Purpose: To develop and evaluate the magnetic resonance field fingerprinting method that simultaneously generates T₁ , T₂ , B₀ , and ${\text{B}}_1^{+}$ maps from a single continuous measurement.

Methods: An encoding pattern was designed to integrate true fast imaging with steady-state precession (TrueFISP), fast imaging with steady-state precession (FISP), and fast low-angle shot (FLASH) sequence segments with varying flip angles, radio frequency (RF) phases, TEs, and gradient moments in a continuous acquisition. A multistep matching process was introduced that includes steps for integrated spiral deblurring and the correction of intravoxel phase dispersion. The method was evaluated in phantoms as well as in vivo studies in brain and lower abdomen.
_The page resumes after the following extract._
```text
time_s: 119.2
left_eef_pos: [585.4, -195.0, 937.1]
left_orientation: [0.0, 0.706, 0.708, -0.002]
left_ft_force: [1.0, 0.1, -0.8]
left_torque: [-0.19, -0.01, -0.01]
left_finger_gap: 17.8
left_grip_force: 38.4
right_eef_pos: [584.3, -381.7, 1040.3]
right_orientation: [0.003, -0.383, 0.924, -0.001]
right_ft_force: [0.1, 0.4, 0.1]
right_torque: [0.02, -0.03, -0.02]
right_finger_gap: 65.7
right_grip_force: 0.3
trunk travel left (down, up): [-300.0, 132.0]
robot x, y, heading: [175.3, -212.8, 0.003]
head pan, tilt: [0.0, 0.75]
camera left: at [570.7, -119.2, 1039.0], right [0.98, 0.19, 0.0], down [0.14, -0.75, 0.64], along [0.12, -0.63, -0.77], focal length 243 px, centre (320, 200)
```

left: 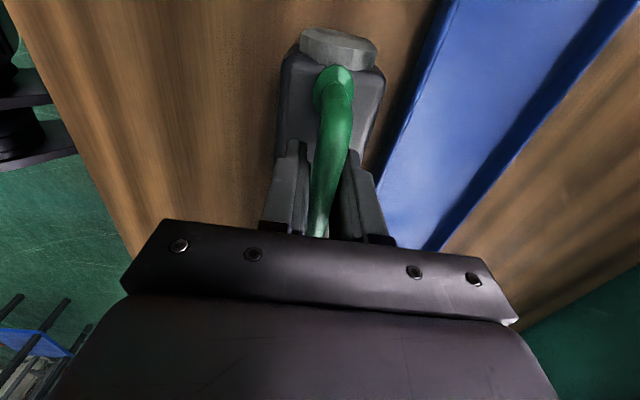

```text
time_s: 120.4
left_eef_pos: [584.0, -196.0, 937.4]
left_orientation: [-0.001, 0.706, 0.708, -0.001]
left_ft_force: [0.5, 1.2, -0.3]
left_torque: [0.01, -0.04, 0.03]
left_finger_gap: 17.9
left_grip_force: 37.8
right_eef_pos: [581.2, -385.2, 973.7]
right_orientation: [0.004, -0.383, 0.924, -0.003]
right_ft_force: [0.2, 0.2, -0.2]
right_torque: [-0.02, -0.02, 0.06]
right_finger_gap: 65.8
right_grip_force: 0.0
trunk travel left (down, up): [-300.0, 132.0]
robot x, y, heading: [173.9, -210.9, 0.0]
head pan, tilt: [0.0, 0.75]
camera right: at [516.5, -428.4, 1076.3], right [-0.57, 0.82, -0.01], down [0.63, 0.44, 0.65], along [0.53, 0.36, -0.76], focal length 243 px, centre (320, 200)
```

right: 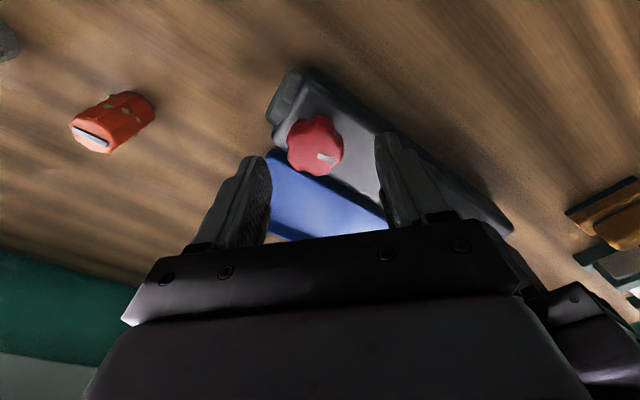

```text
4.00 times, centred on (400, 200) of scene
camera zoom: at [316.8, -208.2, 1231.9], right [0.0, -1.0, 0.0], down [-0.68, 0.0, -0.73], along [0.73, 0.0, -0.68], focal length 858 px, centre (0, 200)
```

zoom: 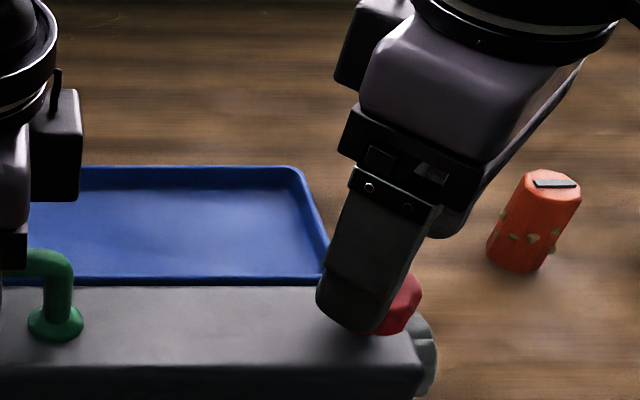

Results: Simultaneous measurement of T₁ , T₂ , B₀ , and ${\text{B}}_1^{+}$ is achieved with T₁ and T₂ subsequently being less afflicted by B₀ and ${\text{B}}_1^{+}$ variations. Phantom results demonstrate the stability of generated parameter maps. Higher undersampling factors and spatial resolution can be achieved with the proposed method as compared with solely FISP-based magnetic resonance fingerprinting. High-resolution B₀ maps can potentially be further used as diagnostic information.

Conclusion: The proposed magnetic resonance field fingerprinting method can estimate T₁ , T₂ , B₀ , and ${\text{B}}_1^{+}$ maps accurately in phantoms, in the brain, and in the lower abdomen.